Uma casa, um cemitério e um campo de refugiados atingidos
A organização considera ter provas suficientes para avaliar a legalidade de três dos 17 ataques que documentou, sendo por isso estes o foco do estudo. Aquele que a AI acredita ter sido o primeiro destes ataques foi o que matou Duniana al-Amour, uma estudante de artes plásticas de 22 anos, que vivia com a sua família numa aldeia perto de Khan Younis, no sul da Faixa de Gaza.
O relatório refere que o ataque aconteceu por volta das 15h55 do dia 5 de agosto, quando um projétil disparado por um tanque israelita atingiu a casa al-Amour, matando Duniana e ferindo a sua mãe, Farha, e a sua irmã Areej, de 25 anos. Fotografias de restos de munições permitiram ao especialista em armas da Amnistia Internacional identificar o projétil, uma bala de 120mm, M339, atualmente fabricada pela empresa israelita IMI Systems, propriedade da Elbit Systems.
A Amnistia concluiu que as forças israelitas parecem ter visado deliberadamente a casa da família al-Amour e não encontrou provas de que qualquer membro da mesma pudesse ser considerado como estando envolvido em combate armado.
O segundo ataque reportado ocorreu por volta das 19h do dia 7 de agosto, quando um míssil atingiu o cemitério Al-Falluja em Jabalia, no norte da Faixa de Gaza.
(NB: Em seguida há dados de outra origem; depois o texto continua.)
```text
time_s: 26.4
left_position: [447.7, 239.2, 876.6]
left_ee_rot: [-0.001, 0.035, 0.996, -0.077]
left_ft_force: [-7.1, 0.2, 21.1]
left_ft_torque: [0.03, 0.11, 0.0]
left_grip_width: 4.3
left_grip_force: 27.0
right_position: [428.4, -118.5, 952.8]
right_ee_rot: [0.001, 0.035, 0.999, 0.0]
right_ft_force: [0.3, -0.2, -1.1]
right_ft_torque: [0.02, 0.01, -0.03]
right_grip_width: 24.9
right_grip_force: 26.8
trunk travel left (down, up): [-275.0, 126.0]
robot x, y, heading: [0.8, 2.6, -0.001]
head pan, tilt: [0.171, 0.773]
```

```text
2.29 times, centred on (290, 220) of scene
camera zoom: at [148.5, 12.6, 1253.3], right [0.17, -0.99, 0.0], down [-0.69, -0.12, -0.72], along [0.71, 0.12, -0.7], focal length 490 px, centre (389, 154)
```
O ataque matou cinco crianças: Nadhmi Abu Karsh, 15 anos; e os primos Jamil Najmiddine Nejem, de quatro, Jamil Ihab Nejem, 14, Hamed Haidar Nejem e Muhammad Salah Nejem, ambos com 16 anos. Amir Abu al-Mi’za, de oito anos, foi gravemente ferido.
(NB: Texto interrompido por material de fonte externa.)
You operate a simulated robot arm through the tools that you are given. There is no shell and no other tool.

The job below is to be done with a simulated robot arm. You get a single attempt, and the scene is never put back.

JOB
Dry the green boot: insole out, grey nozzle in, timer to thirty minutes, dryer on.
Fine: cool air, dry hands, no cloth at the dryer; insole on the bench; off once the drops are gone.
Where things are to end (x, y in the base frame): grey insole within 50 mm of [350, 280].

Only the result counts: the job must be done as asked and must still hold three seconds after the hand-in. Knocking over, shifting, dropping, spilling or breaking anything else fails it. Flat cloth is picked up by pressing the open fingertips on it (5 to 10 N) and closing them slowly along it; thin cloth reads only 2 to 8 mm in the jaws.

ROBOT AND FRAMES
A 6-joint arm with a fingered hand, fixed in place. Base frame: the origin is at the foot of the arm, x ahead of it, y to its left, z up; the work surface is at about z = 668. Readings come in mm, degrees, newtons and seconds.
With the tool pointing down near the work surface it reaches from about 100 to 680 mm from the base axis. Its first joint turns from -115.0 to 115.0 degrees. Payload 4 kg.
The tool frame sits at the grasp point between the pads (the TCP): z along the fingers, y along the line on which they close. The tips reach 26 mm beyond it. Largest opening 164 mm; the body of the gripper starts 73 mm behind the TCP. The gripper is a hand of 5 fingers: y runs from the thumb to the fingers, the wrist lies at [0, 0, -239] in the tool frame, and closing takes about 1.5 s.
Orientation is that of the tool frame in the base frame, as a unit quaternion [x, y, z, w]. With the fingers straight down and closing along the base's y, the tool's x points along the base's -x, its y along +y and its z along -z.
A Amnistia Internacional não conseguiu encontrar qualquer prova de atividade militar da parte de grupos armados perto do cemitério no momento do ataque e as imagens de satélite dos 10 dias anteriores não mostravam qualquer alvo militar aparente nas proximidades. A ausência de alvos militares aparentes indica que este terá sido um ataque deliberado a civis ou estruturas civis, podendo, portanto, constituir um crime de guerra.
Por fim, o relatório refere o ataque que aconteceu às 21h02 horas do dia 6 de agosto, quando um projétil atingiu uma estrada no campo de refugiados de Jabalia, matando sete civis palestinianos: Momen al-Neirab, com seis anos, e o seu irmão Ahmad al-Neirab, 12; Hazem Salem, oito; Ahmad Farram, 16; Khalil Abu Hamada, 18; Muhammad Zaqqout, 19; e Nafeth al-Khatib, 50.
A Amnistia Internacional acredita que existem provas suficientes para indicar que o ataque ao campo de refugiados de Jabalia foi o resultado de um míssil lançado por grupos armados palestinianos, aparentemente direcionado para território israelita. Os investigadores identificaram vários pontos em comum entre este e ataques anteriores que foram atribuídos a grupos armados palestinianos.
As conclusões do estudo foram já enviadas às autoridades israelitas e à Jihad Islâmica Palestiniana no passado dia 30 de setembro, fornecendo um resumo das suas principais conclusões e solicitando comentários. Até ao momento da sua publicação, a Amnistia Internacional não obteve qualquer resposta das autoridades questionadas.